* BEGIN DATASET SECTION *

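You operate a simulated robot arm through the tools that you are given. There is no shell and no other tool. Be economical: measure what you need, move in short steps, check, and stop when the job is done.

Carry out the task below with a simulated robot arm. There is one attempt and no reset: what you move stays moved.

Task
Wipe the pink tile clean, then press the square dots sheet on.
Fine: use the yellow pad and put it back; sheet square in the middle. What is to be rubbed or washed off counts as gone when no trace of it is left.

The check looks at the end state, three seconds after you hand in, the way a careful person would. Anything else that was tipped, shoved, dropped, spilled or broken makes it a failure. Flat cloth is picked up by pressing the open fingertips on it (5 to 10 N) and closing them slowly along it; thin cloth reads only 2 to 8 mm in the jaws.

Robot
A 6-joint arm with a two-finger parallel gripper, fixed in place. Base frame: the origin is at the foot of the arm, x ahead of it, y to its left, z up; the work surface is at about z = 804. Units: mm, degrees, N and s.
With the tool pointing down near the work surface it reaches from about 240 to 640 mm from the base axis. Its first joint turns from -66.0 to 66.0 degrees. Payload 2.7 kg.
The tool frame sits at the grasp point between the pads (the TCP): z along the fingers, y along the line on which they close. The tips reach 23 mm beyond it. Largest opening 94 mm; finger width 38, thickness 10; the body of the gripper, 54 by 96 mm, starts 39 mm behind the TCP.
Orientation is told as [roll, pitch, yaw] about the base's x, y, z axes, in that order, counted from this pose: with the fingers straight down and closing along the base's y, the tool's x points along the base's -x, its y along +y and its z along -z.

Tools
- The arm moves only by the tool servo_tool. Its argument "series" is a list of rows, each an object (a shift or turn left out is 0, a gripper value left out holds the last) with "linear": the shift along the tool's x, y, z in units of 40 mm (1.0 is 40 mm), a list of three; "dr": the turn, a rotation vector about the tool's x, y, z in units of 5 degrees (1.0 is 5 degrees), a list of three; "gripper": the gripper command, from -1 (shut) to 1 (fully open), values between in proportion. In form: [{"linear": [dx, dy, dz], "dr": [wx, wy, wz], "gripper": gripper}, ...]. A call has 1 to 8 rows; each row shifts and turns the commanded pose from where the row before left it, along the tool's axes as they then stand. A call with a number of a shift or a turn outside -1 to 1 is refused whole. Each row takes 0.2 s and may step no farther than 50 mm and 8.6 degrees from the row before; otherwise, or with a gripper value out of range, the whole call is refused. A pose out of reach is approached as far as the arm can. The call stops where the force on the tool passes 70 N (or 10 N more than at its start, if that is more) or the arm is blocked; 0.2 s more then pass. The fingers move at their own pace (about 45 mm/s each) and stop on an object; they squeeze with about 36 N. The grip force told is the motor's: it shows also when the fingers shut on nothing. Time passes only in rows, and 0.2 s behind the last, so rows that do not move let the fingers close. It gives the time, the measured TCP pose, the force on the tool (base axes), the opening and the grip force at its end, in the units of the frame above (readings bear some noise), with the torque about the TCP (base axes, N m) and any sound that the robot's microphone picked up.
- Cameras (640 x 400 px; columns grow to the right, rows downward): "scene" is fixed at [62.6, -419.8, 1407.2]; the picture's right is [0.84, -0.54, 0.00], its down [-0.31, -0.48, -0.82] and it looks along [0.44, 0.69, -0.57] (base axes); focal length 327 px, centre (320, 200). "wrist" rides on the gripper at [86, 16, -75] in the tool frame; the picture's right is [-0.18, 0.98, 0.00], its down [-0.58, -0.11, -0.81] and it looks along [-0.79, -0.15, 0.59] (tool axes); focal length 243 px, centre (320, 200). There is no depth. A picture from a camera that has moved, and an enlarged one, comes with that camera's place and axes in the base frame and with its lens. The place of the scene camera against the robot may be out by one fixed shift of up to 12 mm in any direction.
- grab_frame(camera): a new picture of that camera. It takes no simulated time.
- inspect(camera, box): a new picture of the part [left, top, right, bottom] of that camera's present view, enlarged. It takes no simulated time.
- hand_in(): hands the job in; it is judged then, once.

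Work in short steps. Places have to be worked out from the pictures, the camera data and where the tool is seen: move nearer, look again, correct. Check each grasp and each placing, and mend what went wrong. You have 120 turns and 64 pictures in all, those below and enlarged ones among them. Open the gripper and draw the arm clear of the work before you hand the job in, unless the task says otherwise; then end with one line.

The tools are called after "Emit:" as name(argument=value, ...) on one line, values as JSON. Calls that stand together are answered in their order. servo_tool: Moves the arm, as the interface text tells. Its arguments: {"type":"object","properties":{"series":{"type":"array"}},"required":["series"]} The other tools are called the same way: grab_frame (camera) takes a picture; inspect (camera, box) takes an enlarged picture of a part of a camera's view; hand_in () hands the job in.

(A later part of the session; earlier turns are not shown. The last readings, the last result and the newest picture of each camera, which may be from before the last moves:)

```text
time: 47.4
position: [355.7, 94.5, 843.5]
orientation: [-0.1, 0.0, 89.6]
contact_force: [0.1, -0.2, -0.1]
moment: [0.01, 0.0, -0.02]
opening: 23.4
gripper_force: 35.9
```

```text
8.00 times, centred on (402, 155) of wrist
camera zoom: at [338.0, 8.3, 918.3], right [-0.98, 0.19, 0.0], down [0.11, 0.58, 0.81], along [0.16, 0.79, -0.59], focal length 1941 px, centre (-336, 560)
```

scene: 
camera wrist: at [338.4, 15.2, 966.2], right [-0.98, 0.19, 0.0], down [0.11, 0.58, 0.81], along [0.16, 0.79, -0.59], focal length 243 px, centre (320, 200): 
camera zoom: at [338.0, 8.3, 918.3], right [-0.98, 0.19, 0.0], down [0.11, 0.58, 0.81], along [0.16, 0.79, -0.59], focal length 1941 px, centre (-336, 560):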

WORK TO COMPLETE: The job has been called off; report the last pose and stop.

* END DATASET SECTION *

WORK TO COMPLETE: Gather all lines from the listing above in which "sheet" occurs.

WRITTEN RESPONSE:
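Wipe the pink tile clean, then press the square dots sheet on.
Fine: use the yellow pad and put it back; sheet square in the middle. What is to be rubbed or washed off counts as gone when no trace of it is left.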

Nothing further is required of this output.